For $7.50 you only get four slices of bacon, which didn’t feel like the greatest bargain. The batter was nicely crunchy and salty, but everything was very greasy (full disclosure – I know you can’t order something like fried bacon and expect it to not be greasy to some extent. But I think there’s still a way to drain it or fry it at the right temperature to minimize the effect). The barbecue sauce was the better choice of the two.
Overall I felt like this appetizer was something interesting just to try out of curiosity. It was almost like a novelty fried item that you would buy at the State fair just to say that you did it. Would I order this again? Probably not.
For entrees, we tried the blackened chicken breast with a mixed berry brandy sauce and the grilled pork tenderloin with a jalapeno and roasted garlic demi-glace, both served with roasted carrots and white rice.
I don’t know that I would call the chicken blackened, but it was tender and juicy and had a nice coating of spices on the outside. The sauce was the real star of this dish, with a thick consistency and a really striking fresh fruit brightness. It was crunchy with seeds, which I took as a positive sign that there was actually lots of real fruit in the mix, including some chunks of what appeared to be blackberries. The carrots were good as well, with some firmness left in the bite, but the rice in both dishes was completely bland and somewhat of a throw-away component.
The pork tenderloin was also nicely cooked, with a hint of pink in the middle and a perfectly tender texture. Our main complaint about this dish was that the alleged jalapeno sauce was almost completely devoid of spice. There was a little whole pepper added like an afterthought to the top of the plate, but we really wished that the sauce itself carried a more prominent kick.
Desserts appear to rotate with the specials, and there were only two offerings available. We chose a chocolate and peanut butter cake with a raspberry sauce. I wasn’t sure if the fruity sauce would meld well with the other flavors, but it somehow really worked – we devoured this whole thing and scraped the last bits off the plate. The peanut butter layers were light and mousse-like, while the upper chocolate layer was more fudge-like and heavy. Everything went together perfectly.
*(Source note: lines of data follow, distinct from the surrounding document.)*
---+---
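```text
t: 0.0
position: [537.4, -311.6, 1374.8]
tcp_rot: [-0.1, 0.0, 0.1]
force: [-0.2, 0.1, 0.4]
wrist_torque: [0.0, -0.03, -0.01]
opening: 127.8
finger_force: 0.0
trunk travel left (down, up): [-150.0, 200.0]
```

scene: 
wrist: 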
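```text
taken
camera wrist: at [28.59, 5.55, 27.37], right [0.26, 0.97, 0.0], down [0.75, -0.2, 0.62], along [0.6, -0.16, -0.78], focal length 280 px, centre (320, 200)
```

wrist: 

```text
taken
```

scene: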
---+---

Final Rating: 6/10. My main takeaway after our dinner was that this place really has some potential. The space is so open and roomy that it would be great for larger dinner parties or special events, as long as they can find some way to address the noise issues. The menu is interesting and diverse, our meats were really well cooked, and our dessert was lovely. But a few execution issues and lackluster dish components could use improvement. I’m also curious to try this place out for lunch in the near future – perhaps they excel more at the casual fare on the menu.